ARA’s capacity has been fairly limited given its size.
Some early, high profile tax prosecutions against organised criminals could send a powerful signal. HMRC is
currently working with RCPO and other prosecutors to produce guidance to forces and prosecutors on
procedures for agreeing and running tax investigations and prosecutions.
The criminal economy undoubtedly makes a substantial contribution to the overall tax gap. Little of the
estimated £15b turnover of organised crime will have passed through the legitimate economy and been liable
to tax. In the records of Suspicious Activity Reports, we have a potentially invaluable tool for tracking
transactions which give rise to suspicions of crime, and are also highly likely to be non tax compliant.
33
One review suggested Suspicious Activity Reports made to SOCA have a median value of £10k, and a mean of
£36k (see footnote 2). If this holds true across the 200k reports filed annually, we may be talking about £5b of
transactions in total. Some may be double counted, and some are legitimate. Relatively simple cross checks
have suggested good grounds for suspicion in up to 40% of cases. HMRC, SOCA and Home Office are
considering a pilot study of SARs to test the validity of this assumption.
The tax review will also be looking at the case for changes in tax law. POCA gave ARA the power to claim tax
on income where they cannot determine an exact source of income (a power that is not available to HMRC).
However, there is still a requirement to specify a tax charging provision (e.g. rent, interest, trade) in order to
issue a tax assessment – this complicates and slows down tax cases.
The HMRC/HO review will work with law enforcement and prosecutors to look at the case for introducing
ARA style powers to tax for ‘no source’ income to HMRC. In addition, it may be worth considering
introducing a specific tax provision for all criminal income to be charged to. This would replicate the model
used in Ireland, where they have a “miscellaneous income” provision to cover unknown and illegal income.
ARA believe that this would be the single most beneficial change that could be made to tax assessing powers.
Consultation question 12: What do you think of proposals to extend the basis on which tax
can be levied on criminals, taking in both no source and ‘miscellaneous’ income?

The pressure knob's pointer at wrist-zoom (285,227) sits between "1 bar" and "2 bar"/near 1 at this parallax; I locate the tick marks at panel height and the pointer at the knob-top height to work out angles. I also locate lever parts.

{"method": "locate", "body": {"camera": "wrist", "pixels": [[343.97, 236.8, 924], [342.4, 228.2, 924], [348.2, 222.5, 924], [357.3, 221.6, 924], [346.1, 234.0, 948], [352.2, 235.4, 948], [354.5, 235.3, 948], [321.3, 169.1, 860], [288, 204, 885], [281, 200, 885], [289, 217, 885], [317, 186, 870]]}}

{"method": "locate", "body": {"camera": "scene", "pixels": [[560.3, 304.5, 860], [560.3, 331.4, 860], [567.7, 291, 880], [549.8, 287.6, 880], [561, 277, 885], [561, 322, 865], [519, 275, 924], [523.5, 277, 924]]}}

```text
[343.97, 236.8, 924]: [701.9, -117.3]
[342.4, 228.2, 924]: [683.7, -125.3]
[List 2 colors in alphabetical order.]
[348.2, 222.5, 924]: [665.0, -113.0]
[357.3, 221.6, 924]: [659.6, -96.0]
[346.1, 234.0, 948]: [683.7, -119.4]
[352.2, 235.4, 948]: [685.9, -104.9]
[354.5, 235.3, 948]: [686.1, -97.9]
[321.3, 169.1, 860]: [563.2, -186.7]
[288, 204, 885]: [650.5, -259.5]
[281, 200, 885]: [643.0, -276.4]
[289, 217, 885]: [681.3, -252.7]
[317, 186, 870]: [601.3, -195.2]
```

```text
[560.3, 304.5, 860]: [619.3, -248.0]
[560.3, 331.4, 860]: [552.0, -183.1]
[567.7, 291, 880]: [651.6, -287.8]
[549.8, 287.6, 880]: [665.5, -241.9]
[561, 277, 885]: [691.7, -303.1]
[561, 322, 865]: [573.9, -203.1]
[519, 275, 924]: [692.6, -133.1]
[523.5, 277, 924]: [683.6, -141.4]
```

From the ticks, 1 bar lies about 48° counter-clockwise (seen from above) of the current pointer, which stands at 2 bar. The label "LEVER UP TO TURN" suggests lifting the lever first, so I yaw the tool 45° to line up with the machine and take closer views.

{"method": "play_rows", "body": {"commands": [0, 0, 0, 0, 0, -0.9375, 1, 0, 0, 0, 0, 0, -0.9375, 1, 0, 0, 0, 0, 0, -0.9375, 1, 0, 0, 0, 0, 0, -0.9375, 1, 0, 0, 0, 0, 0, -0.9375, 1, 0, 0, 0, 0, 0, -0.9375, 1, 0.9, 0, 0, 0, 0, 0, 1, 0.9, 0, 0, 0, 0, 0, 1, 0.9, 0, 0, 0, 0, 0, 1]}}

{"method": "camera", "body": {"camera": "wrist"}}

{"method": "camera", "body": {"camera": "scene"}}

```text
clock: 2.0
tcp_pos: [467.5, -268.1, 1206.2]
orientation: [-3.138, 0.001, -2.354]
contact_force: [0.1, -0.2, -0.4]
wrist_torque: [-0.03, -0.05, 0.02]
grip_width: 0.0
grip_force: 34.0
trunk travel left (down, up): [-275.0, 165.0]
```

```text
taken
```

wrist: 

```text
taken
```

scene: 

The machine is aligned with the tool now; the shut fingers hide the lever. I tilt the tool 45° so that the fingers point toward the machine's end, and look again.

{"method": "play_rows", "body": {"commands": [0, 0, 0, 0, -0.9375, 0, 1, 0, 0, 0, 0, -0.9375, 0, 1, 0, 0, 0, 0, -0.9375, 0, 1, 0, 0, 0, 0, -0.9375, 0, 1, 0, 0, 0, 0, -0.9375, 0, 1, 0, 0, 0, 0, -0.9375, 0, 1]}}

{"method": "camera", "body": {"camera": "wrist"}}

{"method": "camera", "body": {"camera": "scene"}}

Action 22: HMRC/HO/Prosecutors/SOCA/ARA to complete review of criminal use of tax
by March 2008, with many key recommendations made by September 2007
4.6: Enlisting the Citizen to combat Fraud
This action plan seeks to deliver a key principle that all law breakers should be deprived of the proceeds of
their criminality.
Currently, the main way proposed to implement this is through the action of the authorities, whether
regulators, law enforcement or the criminal justice system. A more radical approach would involve extending
these powers to general citizens. One way this is delivered elsewhere is the ‘qui tam’ approach embodied in the
US False Claims Acts (FCA)5
The Qui Tam provisions in the False Claims Act enable anyone who becomes aware of a past (within certain
time limits) or present fraud against the US Government to launch a case on the Government’s behalf. The
Government may then choose to intervene on one or more counts (which means the Government takes over the
case, although it will continue to work with the whistleblower as necessary). If successful the Government can
secure as much as triple damages, the whistle blower secures a share – typically between 15–25% if the
government intervenes and 25–30 % of the proceeds where the government declines to intervene. Qui Tam
also provides for the recovery of a penalty of between $5,500 and $11,000 per fraudulent claim.

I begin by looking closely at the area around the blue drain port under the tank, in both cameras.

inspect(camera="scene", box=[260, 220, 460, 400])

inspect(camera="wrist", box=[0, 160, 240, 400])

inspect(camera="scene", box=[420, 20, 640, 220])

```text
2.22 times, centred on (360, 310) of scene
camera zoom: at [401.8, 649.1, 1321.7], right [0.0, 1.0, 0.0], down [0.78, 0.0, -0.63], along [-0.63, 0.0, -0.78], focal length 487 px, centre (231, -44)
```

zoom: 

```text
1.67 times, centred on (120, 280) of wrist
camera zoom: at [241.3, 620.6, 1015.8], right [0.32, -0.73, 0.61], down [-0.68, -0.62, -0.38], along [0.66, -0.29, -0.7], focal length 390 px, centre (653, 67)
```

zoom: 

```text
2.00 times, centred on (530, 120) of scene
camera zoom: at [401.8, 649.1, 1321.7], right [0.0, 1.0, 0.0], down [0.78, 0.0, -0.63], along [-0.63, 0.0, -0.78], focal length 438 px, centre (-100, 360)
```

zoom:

5 ‘Qui tam’ is a shortening of the Latin phrase ‘Qui tam pro domino rege quam pro se ipso in hoc parte
sequitur’, meaning ‘he who sues on behalf of the king as well as for himself’
34
Chapter 4:
Creating a step change
These provisions have been strikingly successful, particularly in the defence and healthcare sectors, with many
billions of dollars raised annually. A law dating back to 1790 authorised private citizens to sue on behalf of the
Federal Government but the statute in use today was passed in 1863 as a response to damaging fraud by Union
Army suppliers. The FCA was amended in 1943 to tackle parasitic lawsuits where cases were brought on the
strength of information already known to the Government. Those amendments prevented the use of
information already in the Government’s possession and lowered the reward for whistleblowers.
Subsequently very few Qui Tam actions were filed until the FCA was further revised in 1986 making it easier
for whistleblowers to initiate Qui Tam actions, although a public disclosure bar is in place which prevents a
case being brought the strength of information already in the public domain (the public disclosure bar is the
cause of most litigation around Qui Tam actions). Most Qui Tam cases are brought in relation to healthcare
and defence procurement.
Since the 1986 amendments Qui Tam actions have increased as a proportion of all FCA cases. There have been
over 5,000 actions leading to $11bn being awarded in judgements, of which over $10bn has come from cases
in which the government has intervened (The Government intervenes in only around 20%–25% of cases it
reviews). Whistleblowers have received nearly $1.8bn in awards, $1.7bn of which has come from cases in
which the Government intervened. Whistleblowers are typically represented by law firms working on a
contingency basis.
FCA recoveries far exceed the cost of prosecuting fraud – it has been estimated that for every dollar the federal
government invests in investigating and prosecuting these case, it receives $15 back.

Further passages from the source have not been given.